● Goal of the exercise
Identify all lines in the data containing the string "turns". Copy them out.

● Available data
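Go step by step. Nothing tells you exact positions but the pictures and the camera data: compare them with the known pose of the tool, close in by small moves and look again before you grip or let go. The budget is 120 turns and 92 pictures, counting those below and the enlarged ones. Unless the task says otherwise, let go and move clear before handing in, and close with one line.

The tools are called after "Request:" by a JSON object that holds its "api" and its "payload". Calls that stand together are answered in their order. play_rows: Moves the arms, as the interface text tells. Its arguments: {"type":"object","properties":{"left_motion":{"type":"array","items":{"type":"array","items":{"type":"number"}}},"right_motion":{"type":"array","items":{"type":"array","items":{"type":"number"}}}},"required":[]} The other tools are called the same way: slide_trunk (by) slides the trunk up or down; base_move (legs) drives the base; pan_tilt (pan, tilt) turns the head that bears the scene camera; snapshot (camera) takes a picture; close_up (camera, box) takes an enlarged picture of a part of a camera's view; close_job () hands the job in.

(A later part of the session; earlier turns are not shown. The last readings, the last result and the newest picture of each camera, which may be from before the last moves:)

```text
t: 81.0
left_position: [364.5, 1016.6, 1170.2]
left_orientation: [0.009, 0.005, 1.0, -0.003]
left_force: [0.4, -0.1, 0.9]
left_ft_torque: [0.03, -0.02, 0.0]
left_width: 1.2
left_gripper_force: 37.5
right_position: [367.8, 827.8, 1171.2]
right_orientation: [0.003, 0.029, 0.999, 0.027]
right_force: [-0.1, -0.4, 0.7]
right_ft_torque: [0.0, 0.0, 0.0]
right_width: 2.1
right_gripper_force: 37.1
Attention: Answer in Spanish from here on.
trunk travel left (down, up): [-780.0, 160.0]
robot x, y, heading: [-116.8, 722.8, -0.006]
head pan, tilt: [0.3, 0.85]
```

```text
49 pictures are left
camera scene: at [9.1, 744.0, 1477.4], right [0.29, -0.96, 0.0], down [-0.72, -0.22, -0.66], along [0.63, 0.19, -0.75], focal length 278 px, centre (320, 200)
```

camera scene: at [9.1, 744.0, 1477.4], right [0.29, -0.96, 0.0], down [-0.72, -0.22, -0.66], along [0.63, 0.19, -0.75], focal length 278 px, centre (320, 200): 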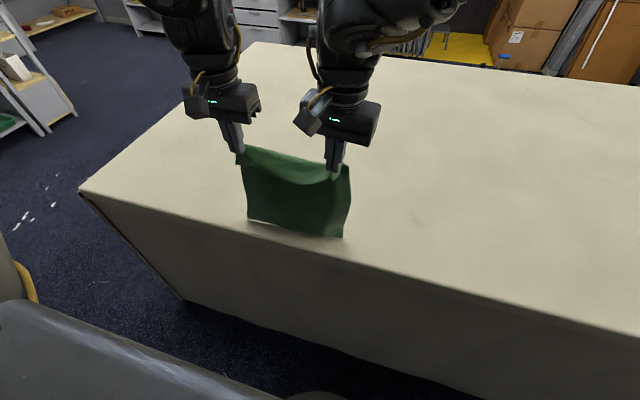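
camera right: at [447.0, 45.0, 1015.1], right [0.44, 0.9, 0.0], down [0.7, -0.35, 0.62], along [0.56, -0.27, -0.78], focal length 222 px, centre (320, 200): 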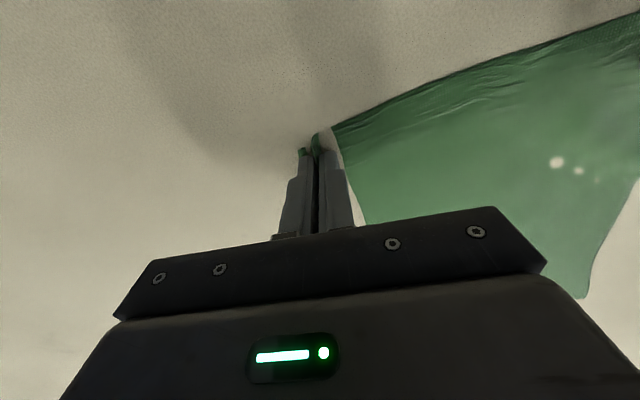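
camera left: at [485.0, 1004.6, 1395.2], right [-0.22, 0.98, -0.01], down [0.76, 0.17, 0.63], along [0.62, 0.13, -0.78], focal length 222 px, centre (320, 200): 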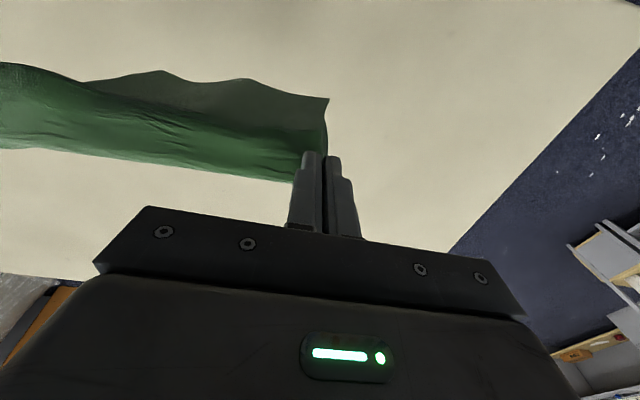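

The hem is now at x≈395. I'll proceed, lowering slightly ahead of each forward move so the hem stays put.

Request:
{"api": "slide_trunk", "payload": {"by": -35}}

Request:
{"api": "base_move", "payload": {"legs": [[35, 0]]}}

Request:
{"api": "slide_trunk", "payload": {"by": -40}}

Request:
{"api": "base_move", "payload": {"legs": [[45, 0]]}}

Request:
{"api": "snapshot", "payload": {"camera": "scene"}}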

● Exercise response
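Go step by step. Nothing tells you exact positions but the pictures and the camera data: compare them with the known pose of the tool, close in by small moves and look again before you grip or let go. The budget is 120 turns and 92 pictures, counting those below and the enlarged ones. Unless the task says otherwise, let go and move clear before handing in, and close with one line.
The tools are called after "Request:" by a JSON object that holds its "api" and its "payload". Calls that stand together are answered in their order. play_rows: Moves the arms, as the interface text tells. Its arguments: {"type":"object","properties":{"left_motion":{"type":"array","items":{"type":"array","items":{"type":"number"}}},"right_motion":{"type":"array","items":{"type":"array","items":{"type":"number"}}}},"required":[]} The other tools are called the same way: slide_trunk (by) slides the trunk up or down; base_move (legs) drives the base; pan_tilt (pan, tilt) turns the head that bears the scene camera; snapshot (camera) takes a picture; close_up (camera, box) takes an enlarged picture of a part of a camera's view; close_job () hands the job in.
(A later part of the session; earlier turns are not shown. The last readings, the last result and the newest picture of each camera, which may be from before the last moves:)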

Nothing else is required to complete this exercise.